## Actions to take
(a) In the listing below, find the line that contains "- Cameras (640" and the line that contains "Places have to". Quote both and every line between them, exactly, and nothing more. Give them as a Markdown table with the columns No. and Line: a running number and the line, blank lines left out.
(b) Pick up the page extract at the point where it stops and go on.

## Page extract
[Start]

“There is always something new to see in the garden” is a line describing Cliffe Garden in our NGS blurb. I wouldn’t be surprised if many gardens use the same enticement, assuring visitors that there they won’t arrive just as everything has packed up for the season. When I read it now it sounds somewhat of a cliche and expect one day to be challenged on this extravagant claim. Well, disbelievers, actually it is true. For me at any rate. The sherbert lemon stamen and the sea anemone like violet pistils of this Pulsatilla vulgaris took me totally by surprise this week. I had never noticed this cosmic combination before; you may well be giggling behind your Beano at my schoolgirl omission, but I have seen this Pasque Flower many times and don’t previously remember this adornment. Mind you, it does help to have a goldfish memory.
I must apologise if I was a little brusque the other day. It was the evening of my talk to a local horticultural society, so it was all a bit of a rush to get home, hose off the mud, grab a bite and get out the door again. My subject was “A Year in the Life of Cliffe Garden, Warts and All”. All I had to do was
witter on about plants for a while with a sprinkling of everyday adventures. What could possibly go wrong? Well, to cut an embarrassing and soul crushing story short, I forgot to pack my laptop lead. As it appears that Georgeham is sponsored by Apple Mac there were no local substitutes; another solution had to be found. Unfortunately there is the need for more sums. My talk was at least a hour long, allow an hour and a half. The life span of my laptop battery is approximately a pathetic 30 minutes, on a good day. The time of the discovery of said omission was 7.00 and the start time was 7.30. Home, where the errant lead was residing, was a round trip of at least 50 minutes not including searching for the missing article. So you see we had ourselves a problem Huston. My brave OH volunteered to make the mercy dash whilst I started working out whether I could fit a cartwheel or two in the space in front of the screen if he didn’t get back in time. There was nothing for it but to begin, and I launched myself into the unknown. It it didn’t take long to forget the sword of Damocles that was suspended by an ever thinning thread above my head and I quickly got into my slightly erratic stride. That is of course until the dreaded “find another power source” sign appeared followed swiftly by the inevitable termination of the show (just as we got to the mushroom compost which may have been appropriate). This was greeted by a united groan from the audience and a sick stomach from me. It crossed my mind to take advantage of the sudden darkness to make a run for it, but I held my ground, smiled sweetly and the troops rallied. Coffee was served, the raffle drawn, some questions answered and the Pony Express arrived with every lead in the house and a lamp (don’t ask). Soon we were back on track with hardly a beat missed. My head is hung in shame at my amateurish error, but I have learned from this mistake. I have learned that the folk of Georgeham Fruit and Veg Society are a sterling lot, kind and resourceful and fun. They are visiting the garden in September and I look forward to welcoming them and returning the magnificent hospitality and patience they showed me. Warts and all, huh!

[End]

## Available data
[Start]

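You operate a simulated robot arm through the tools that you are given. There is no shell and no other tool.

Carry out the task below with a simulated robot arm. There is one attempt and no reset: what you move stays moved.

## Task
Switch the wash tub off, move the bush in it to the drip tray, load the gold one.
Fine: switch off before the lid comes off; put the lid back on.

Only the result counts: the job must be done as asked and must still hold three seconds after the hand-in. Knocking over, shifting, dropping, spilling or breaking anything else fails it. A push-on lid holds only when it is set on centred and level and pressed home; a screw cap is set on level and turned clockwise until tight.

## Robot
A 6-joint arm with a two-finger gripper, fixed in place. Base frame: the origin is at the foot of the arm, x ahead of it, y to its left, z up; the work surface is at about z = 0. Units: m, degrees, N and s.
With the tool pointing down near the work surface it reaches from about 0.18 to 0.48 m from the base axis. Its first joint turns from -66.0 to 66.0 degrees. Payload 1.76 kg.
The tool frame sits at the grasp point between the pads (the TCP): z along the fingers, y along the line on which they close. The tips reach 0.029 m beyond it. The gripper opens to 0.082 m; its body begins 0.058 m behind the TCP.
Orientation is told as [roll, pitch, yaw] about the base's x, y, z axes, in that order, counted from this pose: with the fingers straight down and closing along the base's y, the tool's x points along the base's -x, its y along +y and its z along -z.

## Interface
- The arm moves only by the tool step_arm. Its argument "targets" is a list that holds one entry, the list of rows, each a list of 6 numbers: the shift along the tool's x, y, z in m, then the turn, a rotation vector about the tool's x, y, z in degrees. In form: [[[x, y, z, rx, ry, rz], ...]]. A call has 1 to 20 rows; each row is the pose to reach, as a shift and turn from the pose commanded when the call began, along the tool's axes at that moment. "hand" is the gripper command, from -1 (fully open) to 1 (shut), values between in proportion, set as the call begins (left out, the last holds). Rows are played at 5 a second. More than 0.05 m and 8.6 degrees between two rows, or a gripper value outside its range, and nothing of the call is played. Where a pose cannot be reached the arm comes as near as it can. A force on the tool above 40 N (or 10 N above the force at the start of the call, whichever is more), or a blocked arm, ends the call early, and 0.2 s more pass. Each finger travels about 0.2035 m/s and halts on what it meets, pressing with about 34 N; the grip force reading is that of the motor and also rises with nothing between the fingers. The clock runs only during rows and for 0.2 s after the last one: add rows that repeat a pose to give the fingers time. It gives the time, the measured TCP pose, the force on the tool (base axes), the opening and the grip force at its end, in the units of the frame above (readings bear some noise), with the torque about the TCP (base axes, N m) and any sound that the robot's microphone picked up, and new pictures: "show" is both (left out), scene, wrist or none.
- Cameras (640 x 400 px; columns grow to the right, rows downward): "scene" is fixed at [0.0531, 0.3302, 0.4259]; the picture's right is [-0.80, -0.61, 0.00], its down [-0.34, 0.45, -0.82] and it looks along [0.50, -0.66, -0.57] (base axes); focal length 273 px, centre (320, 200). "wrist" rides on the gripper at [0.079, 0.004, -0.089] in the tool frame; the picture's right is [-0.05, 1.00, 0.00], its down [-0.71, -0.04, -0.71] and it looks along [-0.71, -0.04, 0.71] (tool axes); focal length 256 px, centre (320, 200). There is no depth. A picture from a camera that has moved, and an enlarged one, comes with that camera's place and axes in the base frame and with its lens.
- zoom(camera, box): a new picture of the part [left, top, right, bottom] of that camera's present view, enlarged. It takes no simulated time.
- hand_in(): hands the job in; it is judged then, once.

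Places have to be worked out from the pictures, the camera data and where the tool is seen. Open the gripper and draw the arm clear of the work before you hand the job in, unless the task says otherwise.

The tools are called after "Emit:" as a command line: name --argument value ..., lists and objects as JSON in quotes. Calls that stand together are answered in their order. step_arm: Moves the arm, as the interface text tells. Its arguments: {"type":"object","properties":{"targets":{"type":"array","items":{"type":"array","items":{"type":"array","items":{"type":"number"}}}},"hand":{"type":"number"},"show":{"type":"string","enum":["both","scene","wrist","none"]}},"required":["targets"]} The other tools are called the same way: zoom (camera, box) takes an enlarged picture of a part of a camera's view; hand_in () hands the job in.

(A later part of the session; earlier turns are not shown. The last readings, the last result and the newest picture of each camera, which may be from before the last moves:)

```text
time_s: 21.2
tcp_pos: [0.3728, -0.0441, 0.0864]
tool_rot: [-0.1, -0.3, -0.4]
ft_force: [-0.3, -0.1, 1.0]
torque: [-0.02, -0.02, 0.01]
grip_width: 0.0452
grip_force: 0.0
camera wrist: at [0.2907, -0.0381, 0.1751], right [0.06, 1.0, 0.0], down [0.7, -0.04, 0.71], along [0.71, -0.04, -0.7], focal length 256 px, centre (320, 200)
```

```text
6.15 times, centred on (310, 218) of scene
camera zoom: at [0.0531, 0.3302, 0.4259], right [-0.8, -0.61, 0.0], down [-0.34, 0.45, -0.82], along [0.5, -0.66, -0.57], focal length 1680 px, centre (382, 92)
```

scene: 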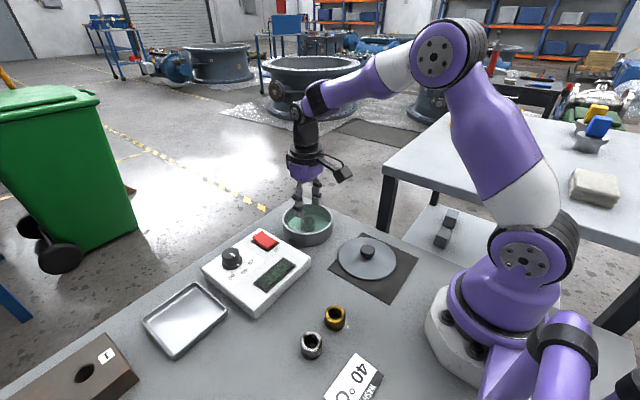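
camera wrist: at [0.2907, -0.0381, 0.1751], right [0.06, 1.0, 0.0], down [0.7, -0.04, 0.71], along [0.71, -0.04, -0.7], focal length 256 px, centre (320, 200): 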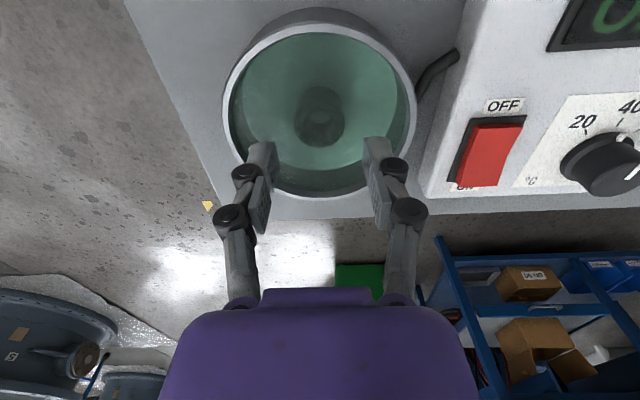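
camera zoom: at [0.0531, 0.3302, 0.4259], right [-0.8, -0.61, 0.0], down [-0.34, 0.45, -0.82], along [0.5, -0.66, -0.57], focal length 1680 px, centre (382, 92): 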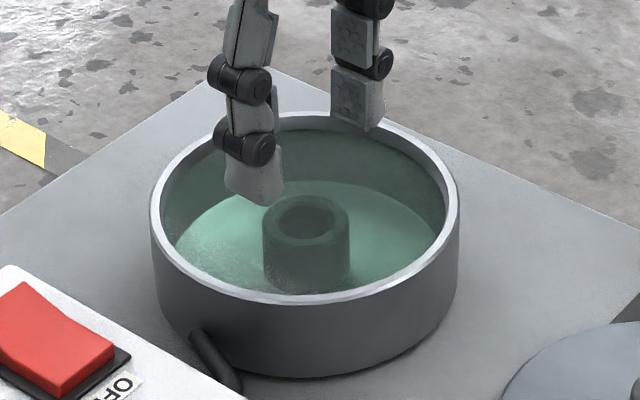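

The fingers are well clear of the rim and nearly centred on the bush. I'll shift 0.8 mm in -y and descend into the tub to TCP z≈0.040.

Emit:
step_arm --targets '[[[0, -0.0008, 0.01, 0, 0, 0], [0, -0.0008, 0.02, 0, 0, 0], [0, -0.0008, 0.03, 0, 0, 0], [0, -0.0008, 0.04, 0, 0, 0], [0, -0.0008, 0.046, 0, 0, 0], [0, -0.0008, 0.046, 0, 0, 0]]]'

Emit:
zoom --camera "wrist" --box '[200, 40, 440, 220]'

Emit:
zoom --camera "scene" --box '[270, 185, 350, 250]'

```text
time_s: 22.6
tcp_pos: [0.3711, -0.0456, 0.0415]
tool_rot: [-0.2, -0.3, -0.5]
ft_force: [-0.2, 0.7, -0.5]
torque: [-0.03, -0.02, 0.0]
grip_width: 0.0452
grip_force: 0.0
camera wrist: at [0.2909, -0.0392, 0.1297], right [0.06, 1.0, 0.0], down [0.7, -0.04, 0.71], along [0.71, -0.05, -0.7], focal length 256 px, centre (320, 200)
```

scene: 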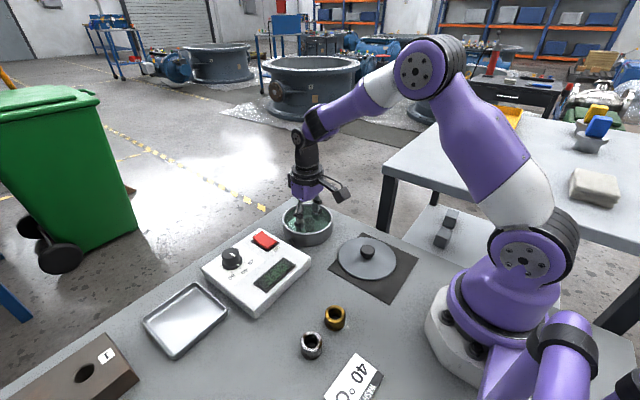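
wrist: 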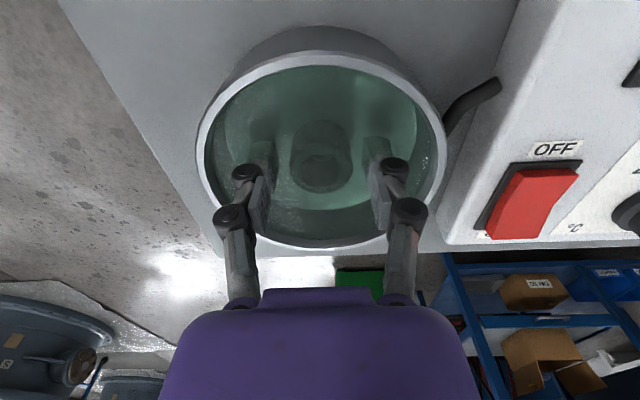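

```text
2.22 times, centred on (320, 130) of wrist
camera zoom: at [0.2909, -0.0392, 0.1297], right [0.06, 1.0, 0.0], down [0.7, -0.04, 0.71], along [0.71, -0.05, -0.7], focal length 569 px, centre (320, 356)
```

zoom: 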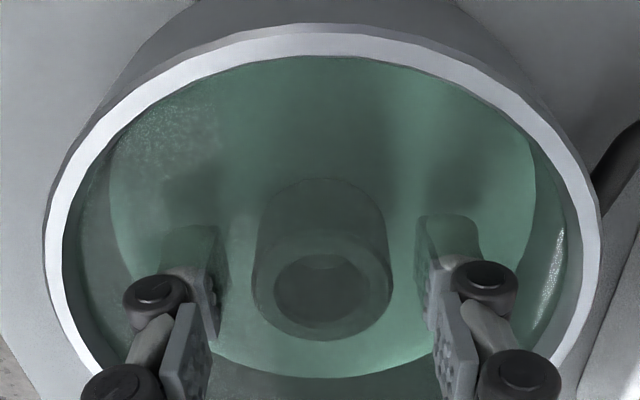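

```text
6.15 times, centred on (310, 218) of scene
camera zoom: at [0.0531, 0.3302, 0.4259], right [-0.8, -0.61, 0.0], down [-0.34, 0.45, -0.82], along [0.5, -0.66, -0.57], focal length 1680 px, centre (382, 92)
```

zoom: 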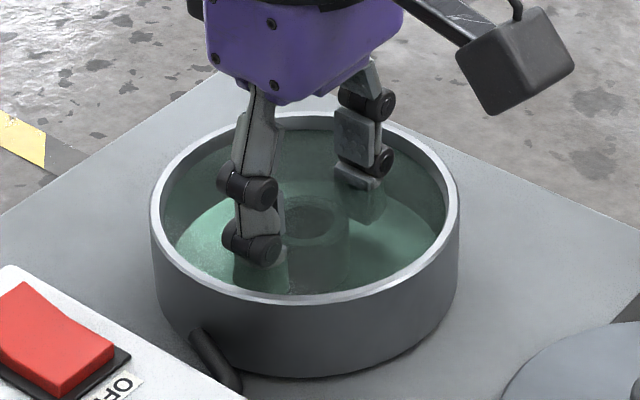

[End]

## Answers in order
(a)
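| No. | Line |
|---|---|
| 1 | - Cameras (640 x 400 px; columns grow to the right, rows downward): "scene" is fixed at [0.0531, 0.3302, 0.4259]; the picture's right is [-0.80, -0.61, 0.00], its down [-0.34, 0.45, -0.82] and it looks along [0.50, -0.66, -0.57] (base axes); focal length 273 px, centre (320, 200). "wrist" rides on the gripper at [0.079, 0.004, -0.089] in the tool frame; the picture's right is [-0.05, 1.00, 0.00], its down [-0.71, -0.04, -0.71] and it looks along [-0.71, -0.04, 0.71] (tool axes); focal length 256 px, centre (320, 200). There is no depth. A picture from a camera that has moved, and an enlarged one, comes with that camera's place and axes in the base frame and with its lens. |
| 2 | - zoom(camera, box): a new picture of the part [left, top, right, bottom] of that camera's present view, enlarged. It takes no simulated time. |
| 3 | - hand_in(): hands the job in; it is judged then, once. |
| 4 | Places have to be worked out from the pictures, the camera data and where the tool is seen. Open the gripper and draw the arm clear of the work before you hand the job in, unless the task says otherwise. |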

(b)
This is the photo is of Euphorbia x pasteurii bashfully revealing its emerging flowers.
Today things were calm, accepting and productive. The sun shone (always good for an extra 50 points), a box of eagerly awaited plug plants arrived in good condition (more to follow so only scores 10), I met a bull mastiff called Gus (from a cautious distance on both our parts, plus 30), bracken was removed from tender plants (a garden milestone so 40 for this), we had a laugh and a singsong (definitely another 50, is was opera after all) and my cheese and salami on toast for lunch was almost perfect (only a 20 for this as I burnt the toast). This photo however was the defining moment of the day. On my way to the compost bins with my final load of the day, I suddenly caught a glimpse of where I had been working (surely this view can score no less than 100). So with a quick tally up, and carefully checking the logarithm charts, this adds up to a pretty good day.